Stuart Erwin Discovers the Poignant Values of the Life--Match King Flames at University.

By C. F. I.

For its three acts of solid suspense, piffling but none the loss deadly, John Murray and Allen Boretz's "Room Service" surpasses the most lugubrious of tragedies. In fact, although it is farcical throughout and even borders on the slap-stick, it threatens more than once to drop off into sheer disaster. It has to do with the now familiar theme of putting on a show, but the hopelessness of the predicaments into which the youthful producer breezes is amazingly original. Those dilemmas are also uproarious, except that there is grave danger lest the sympathetic souls in the audience become too busy feeling sorry to be able to laugh.
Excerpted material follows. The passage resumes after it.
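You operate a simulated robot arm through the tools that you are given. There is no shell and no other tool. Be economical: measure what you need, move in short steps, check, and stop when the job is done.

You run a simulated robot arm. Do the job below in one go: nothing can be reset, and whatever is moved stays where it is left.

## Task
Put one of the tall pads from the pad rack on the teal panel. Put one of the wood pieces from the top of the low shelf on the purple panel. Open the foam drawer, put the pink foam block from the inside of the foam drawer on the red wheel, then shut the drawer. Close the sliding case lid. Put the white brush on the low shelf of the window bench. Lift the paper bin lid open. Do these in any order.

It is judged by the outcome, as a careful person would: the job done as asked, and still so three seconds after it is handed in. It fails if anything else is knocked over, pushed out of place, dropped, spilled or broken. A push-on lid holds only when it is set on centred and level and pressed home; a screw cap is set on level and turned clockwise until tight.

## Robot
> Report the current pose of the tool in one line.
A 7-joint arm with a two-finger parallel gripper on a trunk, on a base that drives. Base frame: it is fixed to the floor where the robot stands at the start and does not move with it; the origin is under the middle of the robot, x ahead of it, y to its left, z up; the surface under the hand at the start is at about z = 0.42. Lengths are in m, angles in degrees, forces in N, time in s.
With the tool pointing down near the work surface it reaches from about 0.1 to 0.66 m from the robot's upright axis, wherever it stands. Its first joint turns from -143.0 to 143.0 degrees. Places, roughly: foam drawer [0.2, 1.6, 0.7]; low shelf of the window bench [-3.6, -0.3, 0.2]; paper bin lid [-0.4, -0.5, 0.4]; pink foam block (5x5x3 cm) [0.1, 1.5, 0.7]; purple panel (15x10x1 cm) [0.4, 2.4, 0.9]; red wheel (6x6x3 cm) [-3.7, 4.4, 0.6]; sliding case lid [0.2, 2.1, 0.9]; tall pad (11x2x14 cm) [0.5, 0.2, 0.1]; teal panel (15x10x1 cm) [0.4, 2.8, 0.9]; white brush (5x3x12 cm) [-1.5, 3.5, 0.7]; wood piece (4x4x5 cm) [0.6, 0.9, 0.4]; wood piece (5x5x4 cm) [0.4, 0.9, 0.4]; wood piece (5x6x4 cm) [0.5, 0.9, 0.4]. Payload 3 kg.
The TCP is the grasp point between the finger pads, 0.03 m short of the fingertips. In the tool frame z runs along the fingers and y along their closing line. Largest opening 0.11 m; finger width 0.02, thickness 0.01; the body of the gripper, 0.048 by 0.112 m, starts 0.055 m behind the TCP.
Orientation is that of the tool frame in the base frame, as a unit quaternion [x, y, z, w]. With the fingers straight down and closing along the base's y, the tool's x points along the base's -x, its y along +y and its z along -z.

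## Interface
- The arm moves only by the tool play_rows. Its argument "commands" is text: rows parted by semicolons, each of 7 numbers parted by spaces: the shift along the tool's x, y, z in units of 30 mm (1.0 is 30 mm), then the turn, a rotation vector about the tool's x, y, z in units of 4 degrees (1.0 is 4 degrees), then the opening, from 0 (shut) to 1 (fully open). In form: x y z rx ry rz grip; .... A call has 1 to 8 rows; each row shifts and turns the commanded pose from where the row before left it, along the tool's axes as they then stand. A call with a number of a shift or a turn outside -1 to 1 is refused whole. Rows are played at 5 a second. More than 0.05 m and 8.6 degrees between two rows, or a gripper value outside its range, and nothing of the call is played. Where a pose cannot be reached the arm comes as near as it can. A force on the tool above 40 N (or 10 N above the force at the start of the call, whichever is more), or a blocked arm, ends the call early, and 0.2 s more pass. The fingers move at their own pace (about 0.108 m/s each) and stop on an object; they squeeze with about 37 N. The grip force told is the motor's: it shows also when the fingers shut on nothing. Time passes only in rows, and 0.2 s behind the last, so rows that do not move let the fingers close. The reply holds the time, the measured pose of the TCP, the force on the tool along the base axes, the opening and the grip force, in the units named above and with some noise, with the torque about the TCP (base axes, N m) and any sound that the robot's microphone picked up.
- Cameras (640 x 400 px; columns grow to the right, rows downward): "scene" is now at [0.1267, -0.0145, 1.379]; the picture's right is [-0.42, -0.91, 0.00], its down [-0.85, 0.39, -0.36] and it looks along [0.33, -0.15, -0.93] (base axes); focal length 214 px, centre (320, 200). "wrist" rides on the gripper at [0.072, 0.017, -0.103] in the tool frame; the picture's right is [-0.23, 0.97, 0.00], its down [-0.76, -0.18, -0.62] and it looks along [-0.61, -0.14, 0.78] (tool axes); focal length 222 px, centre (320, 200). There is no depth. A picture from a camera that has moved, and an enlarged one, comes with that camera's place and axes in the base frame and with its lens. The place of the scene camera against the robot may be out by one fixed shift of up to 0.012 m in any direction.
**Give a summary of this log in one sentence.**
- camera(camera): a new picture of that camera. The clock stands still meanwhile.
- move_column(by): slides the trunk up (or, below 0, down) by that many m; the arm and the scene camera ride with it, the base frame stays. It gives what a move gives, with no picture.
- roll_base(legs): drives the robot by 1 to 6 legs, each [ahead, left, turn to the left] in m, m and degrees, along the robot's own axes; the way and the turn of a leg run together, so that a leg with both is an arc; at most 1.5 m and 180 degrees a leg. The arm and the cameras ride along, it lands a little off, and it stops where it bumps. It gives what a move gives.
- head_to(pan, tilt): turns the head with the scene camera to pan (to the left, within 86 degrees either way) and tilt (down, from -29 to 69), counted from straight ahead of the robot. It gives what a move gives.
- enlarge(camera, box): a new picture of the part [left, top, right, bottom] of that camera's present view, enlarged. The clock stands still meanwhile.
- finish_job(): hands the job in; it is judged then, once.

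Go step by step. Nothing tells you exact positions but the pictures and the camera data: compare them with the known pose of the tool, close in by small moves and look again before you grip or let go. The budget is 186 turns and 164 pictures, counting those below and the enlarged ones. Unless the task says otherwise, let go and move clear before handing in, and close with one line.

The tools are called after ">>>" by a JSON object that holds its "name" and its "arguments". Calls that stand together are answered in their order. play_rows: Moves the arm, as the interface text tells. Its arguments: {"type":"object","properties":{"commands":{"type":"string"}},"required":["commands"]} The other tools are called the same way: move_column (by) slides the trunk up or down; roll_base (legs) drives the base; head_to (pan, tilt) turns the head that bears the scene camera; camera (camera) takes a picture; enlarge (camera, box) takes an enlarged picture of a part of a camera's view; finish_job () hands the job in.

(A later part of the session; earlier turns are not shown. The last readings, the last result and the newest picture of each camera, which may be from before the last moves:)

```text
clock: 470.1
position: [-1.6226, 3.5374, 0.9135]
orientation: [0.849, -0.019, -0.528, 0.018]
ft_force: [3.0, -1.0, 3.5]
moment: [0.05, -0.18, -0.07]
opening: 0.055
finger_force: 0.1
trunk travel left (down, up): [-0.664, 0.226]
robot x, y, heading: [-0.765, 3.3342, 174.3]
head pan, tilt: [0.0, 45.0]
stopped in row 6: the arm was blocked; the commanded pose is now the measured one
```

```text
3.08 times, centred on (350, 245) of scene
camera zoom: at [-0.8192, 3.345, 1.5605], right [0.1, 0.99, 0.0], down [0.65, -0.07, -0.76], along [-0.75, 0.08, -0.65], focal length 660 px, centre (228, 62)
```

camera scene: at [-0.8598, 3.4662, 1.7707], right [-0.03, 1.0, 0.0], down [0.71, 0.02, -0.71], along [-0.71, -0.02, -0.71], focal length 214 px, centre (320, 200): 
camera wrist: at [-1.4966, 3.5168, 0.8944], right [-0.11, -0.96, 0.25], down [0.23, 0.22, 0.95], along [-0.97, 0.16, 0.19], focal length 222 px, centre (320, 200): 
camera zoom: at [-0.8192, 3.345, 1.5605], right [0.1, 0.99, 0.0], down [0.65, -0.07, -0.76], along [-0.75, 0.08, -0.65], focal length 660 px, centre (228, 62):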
If you look too closely into the plot, you will see the unnatural spectacle of a hotel executive, willy-nilly backer of a play, making savage efforts to scotch the play because the producers have been concealing from him their mad shifts and hair-breadth escapes from destruction. But the dangers springing from his violent disposition make the real play all the more exciting, and the comedy-writer's license takes care of the rest. So we see Gordon Miller, hare-brained producer, catching hold of Leo Davis, rustic playwright, rifling his pockets, pawning his typewriter, putting him to bed on account of measles with tape-worm complications, starving him almost to death and then making him play dead besides, all because nobody has any money and it wouldn't do to be thrown out of the hotel. One of the most startling revelations in the art of welching is the way in which the troop of them prepares to give the hotel the slip, each of them dressed in five or six suits so as to sacrifice nothing.

The play is a little raw here and there, were scattered murmers in the audience over the villain's stock of phrase, which happens to be the only piece of real blasphemy the English language can boast.

Hume Cronyn received a hearty welcome from the first-nighters for the good work he has already done in Boston, and his performance belied no one's expectations. Cast as the hoosier dramatist, he is triumphantly ludicrous throughout. He confides, grins and goes into raptures just as country boys, according to dramatic convention, always do. None of the actors uses any restraint, but in a farce of this sort the heavier the lines are drawn, the better.